Future Cup 2009 Brno
- Opublikowano: piątek, 01, kwiecień 2011 12:55
- Odsłony: 3578
- Drukuj
„Future Cup 2009" Czechy 11-13.09.2009 r.
Reprezentacja Polski w koszykówce na wózkach po niespełna siedmiu latach ponownie odwiedziła niezwykle malownicze czeskie - Brno.
Poprzednim razem okazją ku temu były rozgrywane na początku 2003 roku Mistrzostwa Europy gr. B. Niewielu koszykarzy z dzisiejszej reprezentacji pamięta tamten występ. A trzeba powiedzieć, że był on niezwykle udany. Nasza drużyna wygrała wtedy cały turniej, zdobywając mistrzostwo Europy grupy B i uzyskała awans do koszykarskiej elity. Był to wtedy największy sukces polskiej koszykówki na wózkach. Nic więc dziwnego, że chętnie wróciliśmy po latach do Brna. Tym razem okazją był międzynarodowy turniej w koszykówce na wózkach „Future Cup 2009", w którym brały udział czołowe ekipy narodowe, występujące w grupie B: Czechy, Austria, Rosja i Słowenia, a także przygotowujące się do Mistrzostw Europy, które już na początku października odbędą się w tureckiej Adanie - Szwajcaria, Belgia, Włochy i Polska.

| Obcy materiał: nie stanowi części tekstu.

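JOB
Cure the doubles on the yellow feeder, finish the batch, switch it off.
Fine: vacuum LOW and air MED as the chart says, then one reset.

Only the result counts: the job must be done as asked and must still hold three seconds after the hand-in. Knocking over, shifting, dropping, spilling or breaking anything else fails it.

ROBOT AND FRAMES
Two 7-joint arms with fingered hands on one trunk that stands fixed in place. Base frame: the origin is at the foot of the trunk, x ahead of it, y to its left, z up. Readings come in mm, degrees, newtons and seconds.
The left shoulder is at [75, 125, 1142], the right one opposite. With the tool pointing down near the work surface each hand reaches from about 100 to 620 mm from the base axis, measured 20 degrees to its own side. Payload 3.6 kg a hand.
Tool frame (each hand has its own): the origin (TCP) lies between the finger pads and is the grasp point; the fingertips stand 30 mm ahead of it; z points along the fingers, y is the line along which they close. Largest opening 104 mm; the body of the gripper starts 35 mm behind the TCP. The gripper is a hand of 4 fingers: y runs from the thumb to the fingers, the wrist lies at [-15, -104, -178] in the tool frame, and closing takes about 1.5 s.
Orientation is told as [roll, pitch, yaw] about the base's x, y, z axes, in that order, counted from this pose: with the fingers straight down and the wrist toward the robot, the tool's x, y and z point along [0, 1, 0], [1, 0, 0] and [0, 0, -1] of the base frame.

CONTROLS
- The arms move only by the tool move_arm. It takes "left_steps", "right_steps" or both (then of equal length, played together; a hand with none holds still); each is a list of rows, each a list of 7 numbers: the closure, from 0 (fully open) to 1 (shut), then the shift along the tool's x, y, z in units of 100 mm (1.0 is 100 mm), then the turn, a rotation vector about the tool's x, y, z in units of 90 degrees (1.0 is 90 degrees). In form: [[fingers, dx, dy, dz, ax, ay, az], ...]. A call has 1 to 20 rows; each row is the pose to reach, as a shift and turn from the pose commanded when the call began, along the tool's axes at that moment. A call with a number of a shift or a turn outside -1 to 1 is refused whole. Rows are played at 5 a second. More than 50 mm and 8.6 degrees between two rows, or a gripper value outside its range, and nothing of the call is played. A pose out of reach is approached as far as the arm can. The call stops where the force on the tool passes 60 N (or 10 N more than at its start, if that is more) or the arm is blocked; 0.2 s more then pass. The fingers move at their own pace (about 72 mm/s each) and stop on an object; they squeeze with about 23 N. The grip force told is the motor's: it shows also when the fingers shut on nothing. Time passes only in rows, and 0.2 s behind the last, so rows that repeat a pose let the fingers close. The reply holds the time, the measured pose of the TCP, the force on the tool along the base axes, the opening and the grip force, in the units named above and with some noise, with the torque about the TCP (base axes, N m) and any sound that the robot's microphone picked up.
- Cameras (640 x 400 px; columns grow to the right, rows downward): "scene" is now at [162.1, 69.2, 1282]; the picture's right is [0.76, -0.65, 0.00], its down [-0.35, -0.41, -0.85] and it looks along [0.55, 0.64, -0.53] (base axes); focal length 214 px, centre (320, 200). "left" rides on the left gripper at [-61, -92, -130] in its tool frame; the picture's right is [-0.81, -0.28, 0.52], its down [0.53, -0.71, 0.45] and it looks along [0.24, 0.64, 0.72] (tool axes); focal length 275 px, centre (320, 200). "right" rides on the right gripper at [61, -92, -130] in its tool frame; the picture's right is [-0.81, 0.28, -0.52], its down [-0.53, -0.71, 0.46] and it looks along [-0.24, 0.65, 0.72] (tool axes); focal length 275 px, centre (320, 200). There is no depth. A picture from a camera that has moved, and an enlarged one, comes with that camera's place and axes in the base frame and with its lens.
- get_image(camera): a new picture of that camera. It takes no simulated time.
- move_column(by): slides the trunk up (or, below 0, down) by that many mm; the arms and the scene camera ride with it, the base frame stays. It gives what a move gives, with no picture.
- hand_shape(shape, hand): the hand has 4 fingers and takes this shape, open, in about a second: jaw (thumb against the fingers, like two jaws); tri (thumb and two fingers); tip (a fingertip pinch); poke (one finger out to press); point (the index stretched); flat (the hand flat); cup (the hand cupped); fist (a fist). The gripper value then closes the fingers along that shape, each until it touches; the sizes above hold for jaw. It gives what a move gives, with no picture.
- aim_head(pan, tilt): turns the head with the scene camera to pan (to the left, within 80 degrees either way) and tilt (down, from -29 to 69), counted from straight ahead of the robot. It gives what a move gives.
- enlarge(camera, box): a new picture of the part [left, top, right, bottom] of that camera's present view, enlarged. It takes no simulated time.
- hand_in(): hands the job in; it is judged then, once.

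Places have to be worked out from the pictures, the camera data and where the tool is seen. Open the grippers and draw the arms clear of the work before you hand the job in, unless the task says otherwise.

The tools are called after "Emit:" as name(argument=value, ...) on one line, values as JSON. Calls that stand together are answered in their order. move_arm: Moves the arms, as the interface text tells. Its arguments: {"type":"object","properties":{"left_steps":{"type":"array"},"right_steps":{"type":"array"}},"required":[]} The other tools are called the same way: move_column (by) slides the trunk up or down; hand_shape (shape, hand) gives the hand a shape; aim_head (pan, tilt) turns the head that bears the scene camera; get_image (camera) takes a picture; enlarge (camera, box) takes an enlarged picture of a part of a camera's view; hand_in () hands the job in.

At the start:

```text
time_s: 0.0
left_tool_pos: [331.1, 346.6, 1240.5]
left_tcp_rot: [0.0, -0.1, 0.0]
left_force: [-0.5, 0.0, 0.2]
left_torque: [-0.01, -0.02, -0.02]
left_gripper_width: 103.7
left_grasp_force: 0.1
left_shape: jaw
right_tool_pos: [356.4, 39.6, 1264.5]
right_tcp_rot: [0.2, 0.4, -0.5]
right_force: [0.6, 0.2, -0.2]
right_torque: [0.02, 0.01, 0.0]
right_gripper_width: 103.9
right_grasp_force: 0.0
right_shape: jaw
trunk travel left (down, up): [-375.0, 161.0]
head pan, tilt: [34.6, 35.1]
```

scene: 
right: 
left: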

Faworytem tego turnieju była ekipa Włoch, która spośród wszystkich występujących w Brnie reprezentacji zajmuje obecnie najwyższą lokatę w europejskim rankingu, a poza tym zaledwie cztery lata temu cieszyła się z obrony tytułu Mistrzów Europy i od wielu, wielu lat zaliczała się do europejskiej i światowej czołówki.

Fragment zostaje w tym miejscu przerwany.